The AFC Championship Game will feature one team (Oakland) playing for its first conference title in a decade against another (Baltimore) that has never played for one. It also matches the Raiders' No. 1 NFL rushing game this season against the Ravens' No. 1 rushing defense -- and a Baltimore club that has never witnessed the fan cauldron that can be Network Associates Coliseum.
"Maybe I'll come out in a biohazard suit," jokes Ravens defensive end Rob Burnett. "I'm going to Oakland.
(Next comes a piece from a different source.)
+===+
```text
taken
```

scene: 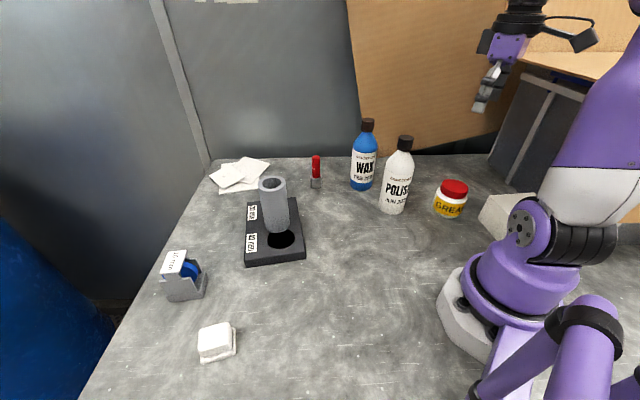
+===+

Those people are pretty scary."
It will be only the second time since 1970 that the league's No. 1 rush offense has faced the league's No. 1 rush defense in a championship game (1971 AFC championship: Miami 21 (173.5 rush offense) vs. Baltimore 0 (79.5 rush defense)).
"They have the No. 1 rushing game in the league," says Ravens linebacker Ray Lewis, the NFL Defensive Player of the Year. "We have the No. 1 rush defense in the league. So it will be a great battle."
| QB Comeback, Chapter I |
Giants QB Kerry Collins quietly finished third in the NFC in TD passes (33) and ranked fifth in passer rating (83.1).
If he needs the running game, he can hand off to Tiki Barber, who topped his three-year career total of 935 yards with a 1,006-yard season, or Ron Dayne, the NFC's top rookie rusher (770). Or Collins can throw long to wideouts Amani Toomer (78 catches; 1,094 yards) or Ike Hilliard (55; 787).
| QB Comeback, Chapter II |
QB Trent Dilfer (134-of-226, 1,502 yards, 12 touchdown passes, 11 interceptions) joined the Ravens this season after six years with Tampa Bay. After backup duty the first half of the season, he took over following a scoring lull and has built a 9-1 record as Baltimore's starter. One of his main cogs is rookie running back Jamal Lewis, who has rushed for 1,084 yards in his past 10 games (1,364 season total).
| Flattery -- Keith Washington blocked a field-goal attempt and Anthony Mitchell returned it 90 yards for the go-ahead score, then Ray Lewis returned an interception 50 yards for the clinching TD in the Ravens' divisional-round victory against Tennessee. If the adage "defense wins championships" holds true, certainly Baltimore must be considered the odds-on favorite -- with special teams' play an added bonus -- for a trip to Tampa. |
| Flag -- The Raiders' most fanatical, loyal fans didn't take kindly to the team's influx of supporters now that Oakland is headed to the AFC Championship Game. One large sign in the north parking lot read "Welcome Bandwagon Fans!" above a drawing of a mildly obscene gesture. Hey, it's not that the fans are "bandwagoneers" -- it's because lost in the shuffle is whether the Raiders play in Oakland, or L.A. ... oh, right, they're back in Oakland.
| The good news for Oakland (8-1 as the host team this season): The home club has won four of the past eight AFC championships. The bad news for the Raiders: The visiting club has won four of the past eight AFC championships -- and the Ravens were 7-2 on the road this season. The Raiders ranked second in AFC with 29.9 points per game, while Baltimore ranked first in NFL with 10.3 points allowed per game.
| Minnesota's Daunte Culpepper (23 years, 351 days) will be the fifth-youngest QB to start a conference championship game. The youngest four and how they fared: Shaun King (Tampa Bay, 1999 -- lost to St. Louis), Bernie Kosar (Cleveland, '86 -- lost to Denver), Dan Marion (Miami, '84 -- beat Pittsburgh) and Pat Haden (L.A. Rams, '76 -- lost to Minnesota).
| Minnesota at New York (12:30 p.m. EST) -- We all know about Minnesota's potent offense. Blah, blah, blah. And we all know about New York's aggressive defense. Yada, yada, yada. The difference in this game will be the Giants' offense moving at will against the Vikings' defense, which is akin to a sieve. These aren't the patchwork Saints, so post the storm warnings in the Meadowlands: "Thunder and Lightning" strikes.
| New Orleans at Minnesota (4:05 p.m. EST) -- If there is anyone who doesn't enjoy watching Oakland third-year head coach Jon Gruden, speak up and face the Raider Nation. Any of Gruden's sideline rants are better -- and funnier -- than NFL Films' clip of George Allen dancing a locker-room jig. That said, Gruden is a top-flight coach, whose head-to-head battle of wits against Baltimore's Brian Billick will make Super Bowl XXXV anticlimactic. |
|Stock tip: It has been estimated that 14,500 tons of chips and 4,000 tons of popcorn are eaten on Super Bowl Sunday.